Short task:
Only the lines holding the string "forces" are needed. Copy each one.

------ Material

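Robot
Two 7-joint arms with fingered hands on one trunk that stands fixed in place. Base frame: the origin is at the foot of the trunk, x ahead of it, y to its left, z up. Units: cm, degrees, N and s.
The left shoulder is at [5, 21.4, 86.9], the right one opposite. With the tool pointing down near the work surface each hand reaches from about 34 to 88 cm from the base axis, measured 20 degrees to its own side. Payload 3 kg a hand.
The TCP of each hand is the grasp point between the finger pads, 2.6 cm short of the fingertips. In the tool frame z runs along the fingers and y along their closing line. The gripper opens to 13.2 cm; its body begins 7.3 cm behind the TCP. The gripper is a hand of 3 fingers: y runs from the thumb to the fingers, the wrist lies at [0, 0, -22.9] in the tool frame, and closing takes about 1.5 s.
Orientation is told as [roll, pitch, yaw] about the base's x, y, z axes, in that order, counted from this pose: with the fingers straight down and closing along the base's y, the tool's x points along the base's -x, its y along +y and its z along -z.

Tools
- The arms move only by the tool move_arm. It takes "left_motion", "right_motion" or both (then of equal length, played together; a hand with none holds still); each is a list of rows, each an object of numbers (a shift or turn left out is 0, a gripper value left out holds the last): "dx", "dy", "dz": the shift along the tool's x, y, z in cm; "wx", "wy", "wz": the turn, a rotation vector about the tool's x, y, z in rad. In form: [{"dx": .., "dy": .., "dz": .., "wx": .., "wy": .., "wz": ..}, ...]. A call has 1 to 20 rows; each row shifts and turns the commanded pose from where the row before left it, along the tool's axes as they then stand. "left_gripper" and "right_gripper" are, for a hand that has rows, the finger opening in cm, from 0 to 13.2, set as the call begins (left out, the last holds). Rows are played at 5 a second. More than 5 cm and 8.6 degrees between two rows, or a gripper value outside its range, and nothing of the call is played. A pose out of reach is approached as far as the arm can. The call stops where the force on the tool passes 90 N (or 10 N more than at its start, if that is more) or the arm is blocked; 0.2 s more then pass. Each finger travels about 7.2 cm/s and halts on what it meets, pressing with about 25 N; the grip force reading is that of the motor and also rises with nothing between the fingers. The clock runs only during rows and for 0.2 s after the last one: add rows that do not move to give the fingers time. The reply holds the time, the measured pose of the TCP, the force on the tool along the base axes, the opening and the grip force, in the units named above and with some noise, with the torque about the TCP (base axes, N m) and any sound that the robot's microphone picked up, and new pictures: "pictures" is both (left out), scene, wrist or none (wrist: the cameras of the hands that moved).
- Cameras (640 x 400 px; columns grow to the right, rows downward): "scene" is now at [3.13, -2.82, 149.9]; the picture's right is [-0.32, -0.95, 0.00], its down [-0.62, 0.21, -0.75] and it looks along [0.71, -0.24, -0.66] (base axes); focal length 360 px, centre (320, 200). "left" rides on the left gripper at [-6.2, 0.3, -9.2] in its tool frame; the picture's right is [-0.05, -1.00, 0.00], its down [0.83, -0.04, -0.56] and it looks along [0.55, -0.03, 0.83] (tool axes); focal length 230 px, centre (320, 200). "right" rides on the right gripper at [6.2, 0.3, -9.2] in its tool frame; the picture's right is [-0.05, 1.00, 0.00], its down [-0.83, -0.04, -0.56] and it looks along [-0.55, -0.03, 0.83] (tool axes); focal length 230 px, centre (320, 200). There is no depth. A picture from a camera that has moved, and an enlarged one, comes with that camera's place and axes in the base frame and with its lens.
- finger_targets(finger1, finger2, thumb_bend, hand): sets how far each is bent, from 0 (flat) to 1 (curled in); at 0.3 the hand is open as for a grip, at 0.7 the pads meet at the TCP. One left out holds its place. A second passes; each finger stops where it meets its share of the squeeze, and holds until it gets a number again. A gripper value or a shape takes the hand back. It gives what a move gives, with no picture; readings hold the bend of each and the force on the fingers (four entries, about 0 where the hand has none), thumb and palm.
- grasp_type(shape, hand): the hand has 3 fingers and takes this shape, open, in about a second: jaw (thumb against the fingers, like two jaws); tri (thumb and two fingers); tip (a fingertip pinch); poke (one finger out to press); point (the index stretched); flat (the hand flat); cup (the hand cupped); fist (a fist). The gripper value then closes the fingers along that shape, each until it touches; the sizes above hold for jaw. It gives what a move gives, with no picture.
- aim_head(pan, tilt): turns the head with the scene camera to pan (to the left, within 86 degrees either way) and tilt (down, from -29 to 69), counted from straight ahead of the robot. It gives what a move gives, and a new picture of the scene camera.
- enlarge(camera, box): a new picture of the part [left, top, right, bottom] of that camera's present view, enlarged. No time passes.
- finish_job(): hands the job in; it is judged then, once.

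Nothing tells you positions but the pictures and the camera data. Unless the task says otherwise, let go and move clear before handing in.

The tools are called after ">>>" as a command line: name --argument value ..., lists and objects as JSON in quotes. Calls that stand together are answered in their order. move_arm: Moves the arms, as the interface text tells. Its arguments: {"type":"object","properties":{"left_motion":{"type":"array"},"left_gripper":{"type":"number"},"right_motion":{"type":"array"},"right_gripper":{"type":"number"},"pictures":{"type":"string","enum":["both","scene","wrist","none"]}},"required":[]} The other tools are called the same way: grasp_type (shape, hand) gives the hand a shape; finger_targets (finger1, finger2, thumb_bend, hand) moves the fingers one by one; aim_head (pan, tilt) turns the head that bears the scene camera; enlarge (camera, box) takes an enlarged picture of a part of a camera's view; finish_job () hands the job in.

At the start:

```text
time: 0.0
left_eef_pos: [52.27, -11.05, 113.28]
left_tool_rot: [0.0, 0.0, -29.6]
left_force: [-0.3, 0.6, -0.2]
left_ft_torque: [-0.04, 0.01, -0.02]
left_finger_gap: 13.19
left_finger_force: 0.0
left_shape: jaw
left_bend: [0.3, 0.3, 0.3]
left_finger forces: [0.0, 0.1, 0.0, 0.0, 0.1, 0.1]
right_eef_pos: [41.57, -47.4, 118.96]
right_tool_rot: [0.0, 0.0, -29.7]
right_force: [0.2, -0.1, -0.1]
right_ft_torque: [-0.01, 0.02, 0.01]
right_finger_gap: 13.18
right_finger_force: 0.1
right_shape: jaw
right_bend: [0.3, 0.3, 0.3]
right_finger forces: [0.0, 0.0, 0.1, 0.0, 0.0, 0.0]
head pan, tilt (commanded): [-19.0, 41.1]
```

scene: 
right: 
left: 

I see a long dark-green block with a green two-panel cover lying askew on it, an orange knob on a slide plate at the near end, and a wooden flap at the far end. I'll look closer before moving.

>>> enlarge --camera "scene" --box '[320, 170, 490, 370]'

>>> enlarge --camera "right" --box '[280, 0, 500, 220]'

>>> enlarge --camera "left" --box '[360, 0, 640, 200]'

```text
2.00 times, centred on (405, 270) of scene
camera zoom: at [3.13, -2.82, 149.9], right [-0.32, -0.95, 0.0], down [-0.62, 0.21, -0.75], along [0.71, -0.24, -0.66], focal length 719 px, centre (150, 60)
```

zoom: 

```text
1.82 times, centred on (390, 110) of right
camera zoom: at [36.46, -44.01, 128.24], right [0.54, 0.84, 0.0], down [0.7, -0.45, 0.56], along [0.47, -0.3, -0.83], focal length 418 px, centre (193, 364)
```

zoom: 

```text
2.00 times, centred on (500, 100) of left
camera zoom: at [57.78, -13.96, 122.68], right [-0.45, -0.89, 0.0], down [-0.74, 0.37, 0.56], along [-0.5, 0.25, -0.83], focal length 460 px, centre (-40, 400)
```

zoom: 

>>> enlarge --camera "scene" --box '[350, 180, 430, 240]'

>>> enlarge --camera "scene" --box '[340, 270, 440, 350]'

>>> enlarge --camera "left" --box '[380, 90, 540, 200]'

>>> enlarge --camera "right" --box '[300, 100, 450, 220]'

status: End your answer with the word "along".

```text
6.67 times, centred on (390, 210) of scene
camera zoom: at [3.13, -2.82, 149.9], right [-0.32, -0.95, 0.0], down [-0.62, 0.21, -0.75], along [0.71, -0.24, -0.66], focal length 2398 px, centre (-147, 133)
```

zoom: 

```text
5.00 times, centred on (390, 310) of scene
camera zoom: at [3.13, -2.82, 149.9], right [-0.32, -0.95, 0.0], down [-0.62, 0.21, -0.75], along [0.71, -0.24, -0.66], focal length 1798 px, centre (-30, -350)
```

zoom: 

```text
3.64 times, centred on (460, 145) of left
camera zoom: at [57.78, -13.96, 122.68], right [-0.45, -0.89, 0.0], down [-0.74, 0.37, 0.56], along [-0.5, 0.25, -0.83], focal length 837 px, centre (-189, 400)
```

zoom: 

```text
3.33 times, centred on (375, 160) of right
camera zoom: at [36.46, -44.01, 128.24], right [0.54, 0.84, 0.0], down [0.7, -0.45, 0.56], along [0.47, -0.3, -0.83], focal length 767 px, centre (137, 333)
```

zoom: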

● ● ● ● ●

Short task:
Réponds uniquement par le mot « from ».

------------

Result below:
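left_finger forces: [0.0, 0.1, 0.0, 0.0, 0.1, 0.1]
right_finger forces: [0.0, 0.0, 0.1, 0.0, 0.0, 0.0]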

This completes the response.